- _Supplied information_:
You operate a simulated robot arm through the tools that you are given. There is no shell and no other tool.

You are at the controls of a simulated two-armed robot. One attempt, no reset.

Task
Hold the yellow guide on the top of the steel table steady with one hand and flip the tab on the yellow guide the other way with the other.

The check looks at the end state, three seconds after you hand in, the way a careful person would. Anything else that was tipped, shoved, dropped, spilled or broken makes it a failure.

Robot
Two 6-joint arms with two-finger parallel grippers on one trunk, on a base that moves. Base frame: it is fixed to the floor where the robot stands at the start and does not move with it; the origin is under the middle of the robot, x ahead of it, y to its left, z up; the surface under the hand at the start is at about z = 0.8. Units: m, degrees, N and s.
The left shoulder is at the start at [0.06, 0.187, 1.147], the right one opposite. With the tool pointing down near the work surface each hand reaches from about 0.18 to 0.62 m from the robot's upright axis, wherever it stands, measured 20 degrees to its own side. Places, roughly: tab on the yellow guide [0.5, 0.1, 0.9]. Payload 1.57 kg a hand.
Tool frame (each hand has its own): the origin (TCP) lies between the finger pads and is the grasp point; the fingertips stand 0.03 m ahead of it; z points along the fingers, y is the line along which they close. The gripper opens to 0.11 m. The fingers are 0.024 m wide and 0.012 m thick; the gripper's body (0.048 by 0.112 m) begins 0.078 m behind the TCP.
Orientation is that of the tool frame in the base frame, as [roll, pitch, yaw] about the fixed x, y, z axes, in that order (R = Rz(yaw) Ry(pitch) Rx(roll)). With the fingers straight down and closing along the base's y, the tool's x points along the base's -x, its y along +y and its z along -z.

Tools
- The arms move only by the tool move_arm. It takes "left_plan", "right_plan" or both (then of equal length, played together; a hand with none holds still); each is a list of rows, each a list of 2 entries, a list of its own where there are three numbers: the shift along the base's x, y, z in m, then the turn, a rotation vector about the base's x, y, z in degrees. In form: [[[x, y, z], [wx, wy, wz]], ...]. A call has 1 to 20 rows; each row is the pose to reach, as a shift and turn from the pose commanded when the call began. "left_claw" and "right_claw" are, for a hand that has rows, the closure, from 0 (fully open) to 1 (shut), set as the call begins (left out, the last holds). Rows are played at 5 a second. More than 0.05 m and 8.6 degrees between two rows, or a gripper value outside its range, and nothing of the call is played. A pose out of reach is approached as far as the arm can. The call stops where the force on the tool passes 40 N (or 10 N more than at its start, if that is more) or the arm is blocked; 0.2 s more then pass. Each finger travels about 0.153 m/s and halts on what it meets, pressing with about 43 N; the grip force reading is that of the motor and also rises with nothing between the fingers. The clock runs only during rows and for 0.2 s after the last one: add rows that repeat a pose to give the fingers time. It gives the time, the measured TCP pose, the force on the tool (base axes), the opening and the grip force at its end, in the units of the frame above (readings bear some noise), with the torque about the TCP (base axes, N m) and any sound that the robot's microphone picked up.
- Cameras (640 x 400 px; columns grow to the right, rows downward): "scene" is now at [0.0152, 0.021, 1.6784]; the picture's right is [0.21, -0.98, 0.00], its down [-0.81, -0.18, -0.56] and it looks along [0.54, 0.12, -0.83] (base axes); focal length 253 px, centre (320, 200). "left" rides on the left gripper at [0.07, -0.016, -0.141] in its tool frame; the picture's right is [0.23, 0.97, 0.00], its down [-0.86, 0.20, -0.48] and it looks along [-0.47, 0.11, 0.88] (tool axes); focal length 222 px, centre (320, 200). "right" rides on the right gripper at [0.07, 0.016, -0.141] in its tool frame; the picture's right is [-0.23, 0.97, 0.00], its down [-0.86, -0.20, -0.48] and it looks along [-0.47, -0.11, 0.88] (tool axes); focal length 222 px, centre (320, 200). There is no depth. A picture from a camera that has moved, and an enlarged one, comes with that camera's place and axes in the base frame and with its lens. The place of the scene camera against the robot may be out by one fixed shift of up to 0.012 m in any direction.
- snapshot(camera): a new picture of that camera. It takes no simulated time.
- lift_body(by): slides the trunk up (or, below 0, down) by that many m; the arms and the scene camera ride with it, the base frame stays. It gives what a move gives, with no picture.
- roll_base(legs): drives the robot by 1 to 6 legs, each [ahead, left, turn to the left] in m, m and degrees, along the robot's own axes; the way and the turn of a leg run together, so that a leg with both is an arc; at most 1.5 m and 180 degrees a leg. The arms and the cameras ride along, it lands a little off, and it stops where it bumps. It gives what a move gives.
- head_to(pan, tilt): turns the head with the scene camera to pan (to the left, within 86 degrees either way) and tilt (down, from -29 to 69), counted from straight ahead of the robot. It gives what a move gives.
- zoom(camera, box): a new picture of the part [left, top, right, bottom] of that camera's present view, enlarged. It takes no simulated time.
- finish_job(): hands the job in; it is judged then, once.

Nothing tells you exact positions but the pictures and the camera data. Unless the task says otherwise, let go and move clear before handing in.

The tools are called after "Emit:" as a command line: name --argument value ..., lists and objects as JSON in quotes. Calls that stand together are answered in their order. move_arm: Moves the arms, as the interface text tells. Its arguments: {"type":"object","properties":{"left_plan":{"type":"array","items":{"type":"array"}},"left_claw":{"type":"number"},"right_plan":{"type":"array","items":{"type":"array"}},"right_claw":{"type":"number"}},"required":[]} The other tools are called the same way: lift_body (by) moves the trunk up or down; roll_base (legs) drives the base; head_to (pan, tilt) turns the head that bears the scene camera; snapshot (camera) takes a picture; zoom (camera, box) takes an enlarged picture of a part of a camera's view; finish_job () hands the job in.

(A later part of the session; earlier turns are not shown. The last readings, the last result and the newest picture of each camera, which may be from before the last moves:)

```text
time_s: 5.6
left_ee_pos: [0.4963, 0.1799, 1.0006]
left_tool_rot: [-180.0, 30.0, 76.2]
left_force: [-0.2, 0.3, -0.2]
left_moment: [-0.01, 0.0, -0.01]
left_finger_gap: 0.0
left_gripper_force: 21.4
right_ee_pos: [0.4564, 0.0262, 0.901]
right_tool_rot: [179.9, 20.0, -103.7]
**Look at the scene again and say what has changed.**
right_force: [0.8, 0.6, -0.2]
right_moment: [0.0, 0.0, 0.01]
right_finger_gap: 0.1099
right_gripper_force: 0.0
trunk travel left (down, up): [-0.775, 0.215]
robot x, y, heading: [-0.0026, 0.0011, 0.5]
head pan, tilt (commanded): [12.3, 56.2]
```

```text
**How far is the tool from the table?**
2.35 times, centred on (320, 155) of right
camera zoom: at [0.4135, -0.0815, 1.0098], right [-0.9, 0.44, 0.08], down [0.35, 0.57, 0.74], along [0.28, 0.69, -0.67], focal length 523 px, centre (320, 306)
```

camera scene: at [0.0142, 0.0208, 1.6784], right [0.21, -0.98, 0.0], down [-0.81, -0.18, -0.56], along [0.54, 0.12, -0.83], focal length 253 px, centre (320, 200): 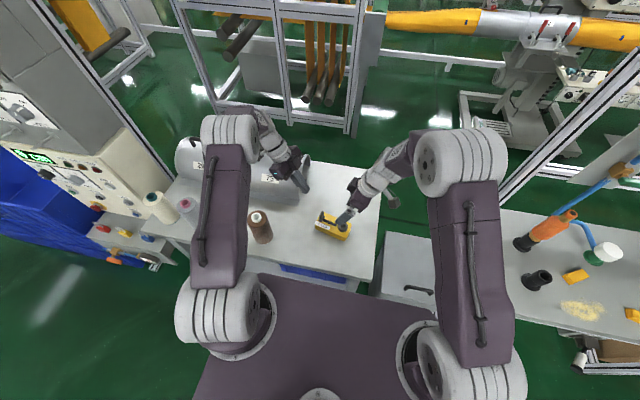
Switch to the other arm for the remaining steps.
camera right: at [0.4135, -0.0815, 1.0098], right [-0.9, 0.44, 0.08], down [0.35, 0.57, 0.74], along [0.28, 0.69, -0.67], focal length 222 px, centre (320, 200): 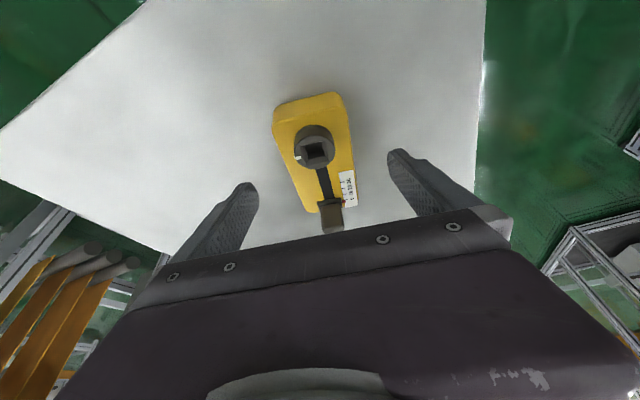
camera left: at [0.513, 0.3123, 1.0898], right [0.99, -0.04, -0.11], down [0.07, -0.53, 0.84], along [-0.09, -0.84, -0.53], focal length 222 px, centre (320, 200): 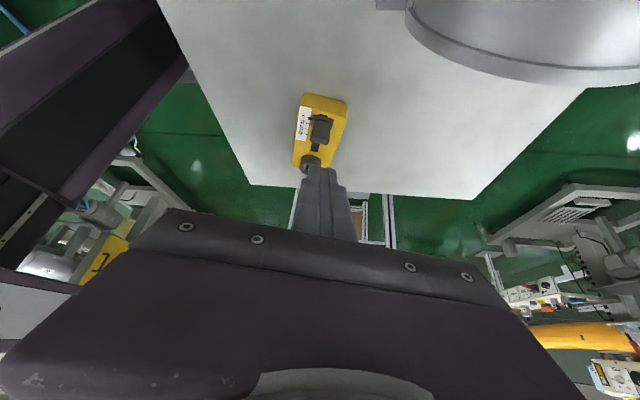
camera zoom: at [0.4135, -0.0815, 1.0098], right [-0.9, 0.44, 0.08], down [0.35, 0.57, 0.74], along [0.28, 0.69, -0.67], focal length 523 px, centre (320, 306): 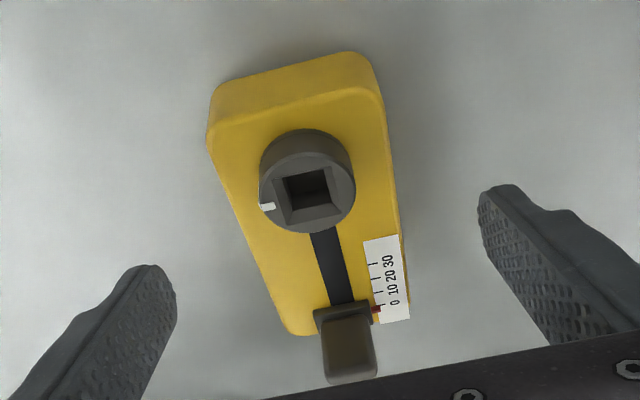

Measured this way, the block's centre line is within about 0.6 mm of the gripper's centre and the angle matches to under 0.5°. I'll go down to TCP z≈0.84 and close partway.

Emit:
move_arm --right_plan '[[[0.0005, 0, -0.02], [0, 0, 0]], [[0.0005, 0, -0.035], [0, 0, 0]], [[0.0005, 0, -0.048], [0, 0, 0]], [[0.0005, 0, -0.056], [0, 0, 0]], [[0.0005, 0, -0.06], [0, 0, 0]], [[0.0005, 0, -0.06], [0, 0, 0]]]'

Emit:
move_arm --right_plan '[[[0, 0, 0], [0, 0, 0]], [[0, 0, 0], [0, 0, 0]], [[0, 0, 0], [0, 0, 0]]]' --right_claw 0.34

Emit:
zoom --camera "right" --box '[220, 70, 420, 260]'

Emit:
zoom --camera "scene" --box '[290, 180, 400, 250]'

- _What you have to do_:
Only the lines from the one containing "You are at the" to the one containing "Hold the yellow" are to be printed, both ends included, exactly as written.

- _Reply to the task_:
You are at the controls of a simulated two-armed robot. One attempt, no reset.

Task
Hold the yellow guide on the top of the steel table steady with one hand and flip the tab on the yellow guide the other way with the other.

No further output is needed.